DIRECTIONS FOR THIS TASK: Extend the source, starting right after its last sentence.

### STORED DATA

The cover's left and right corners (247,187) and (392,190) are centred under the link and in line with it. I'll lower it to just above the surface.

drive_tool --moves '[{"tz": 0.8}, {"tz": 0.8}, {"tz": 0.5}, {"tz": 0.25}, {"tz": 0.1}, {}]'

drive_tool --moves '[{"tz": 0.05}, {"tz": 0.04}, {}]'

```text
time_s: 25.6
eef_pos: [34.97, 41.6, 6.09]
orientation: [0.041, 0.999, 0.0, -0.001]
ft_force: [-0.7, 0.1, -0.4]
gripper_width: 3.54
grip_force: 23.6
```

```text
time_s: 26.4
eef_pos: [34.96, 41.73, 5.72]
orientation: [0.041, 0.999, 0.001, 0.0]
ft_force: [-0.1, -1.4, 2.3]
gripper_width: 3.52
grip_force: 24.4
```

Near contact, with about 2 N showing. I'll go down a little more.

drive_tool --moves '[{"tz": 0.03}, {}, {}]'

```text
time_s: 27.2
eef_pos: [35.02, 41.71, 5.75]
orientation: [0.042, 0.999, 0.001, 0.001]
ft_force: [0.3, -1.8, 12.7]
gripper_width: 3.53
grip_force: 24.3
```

######
### SOURCE

John Donellan Fitzmorris III
John Donellan Fitzmorris III is a Doctoral candidate and Graduate Assistant in the War and Society Program. A native of New Orleans, Fitzmorris graduated in 1989 from Louisiana State University with a Bachelor of Arts in Political Science and Religious Studies. He then earned a Masters Degree in Religious Studies in 1992 from Loyola University. After seventeen years as a high school teacher and middle school principal, he returned to school and earned a Masters in History from the University of New Orleans. His graduate thesis, “We Had Lost Our Humanity: Combat Soldiers and Their Experiences in the Second World War” won the George F. Windell Prize for Outstanding Thesis in 2003.
Mr. Fitzmorris still lives in New Orleans with his daughter Madeleine and continues to aid in that city’s recovery. He currently serves as an Adjunct Instructor of History at Our Lady of Holy Cross College in New Orleans and is the Division Historian for the Ancient Order of Hibernians, Archbishop Philip M. Hannan Division. His tentative plans for his dissertation include a study of the Society of Jesus in the Chaplain Corps from the Second World War through Vietnam.
Shane Hand
MA; History, and Library & Information Science
Shane has BA from the University of Alabama, Tuscaloosa and an AS from Jefferson State Community College, Birmingham, AL. His research interests include: Late 19th and early 20th century U.S. History, including the history of capitalism and the socio-economic impacts of a "free market."
Timothy C. Hemmis
BA History, 2006, Edinboro University of Pennsylvania
MA Social Sciences-History, 2008, Edinboro University of Pennsylvania
Thesis: Obstacle to Progress: The Legacy of Pontiac’s Rebellion
Timothy Hemmis (Timothy.hemmis@usm.edu) is a PhD candidate studying Early American frontier history, especially focusing on colonial urban development. He is examining the relationship between the military and urban planning of the frontier settlements of Pittsburgh and Detroit. He is working under the direction of Dr. Kyle Zelner (William & Mary, 2003 PhD). Mr. Hemmis has presented at several academic conferences including the Society for Military History and the Missouri Valley History Conference. Additionally he is an avid sports fan following the NFL, NHL, and MLB.

######

RESPONSE TO THIS EXERCISE:
Wesley Joyner
Wesley Joyner is a proud native of Hopewell, Virginia. Several years after receiving his B.A. in History in 2002 from the University of Virginia, he decided to pursue a career in teaching and writing history. In 2007, Wesley earned his M.A. in History from Virginia Commonwealth University. While at VCU, his Master’s Thesis focused on Peter Francisco, a famous, yet oft-forgotten Revolutionary War hero whose unique life experiences as a slave, soldier, and citizen reflected on both the limits of early American republicanism and the popular memory of Revolutionary War veterans. Wesley is currently finishing his second year of Ph.D. study at the University of Southern Mississippi where he specializes in the Era of the American Revolution. Upon completing comprehensive exams in the fall, Wesley plans to begin researching and writing a doctoral dissertation concerning the experiences of American Loyalists who chose to remain in the United States after the American Revolution. When Wesley is not reading history books or writing papers, he can often be found rooting for his beloved Wahoos, complaining about the general public’s lack of historical knowledge, espousing the superiority of his home state, or simply thinking, the latter of which is his self proclaimed favorite hobby.
Kelly Karlinski
Before attending the University of Southern Mississippi in 2007, Kelly Karlinski received her undergraduate degree in history from Clemson University. A second year master’s student, she is currently studying under Dr. William Scarborough. Kelly’s area of interest is the antebellum South, specifically focusing on why Mississippi citizens decided to remain in the Union in 1850. Following graduation, she hopes to find a job as either a museum curator or a civilian historian for a military base.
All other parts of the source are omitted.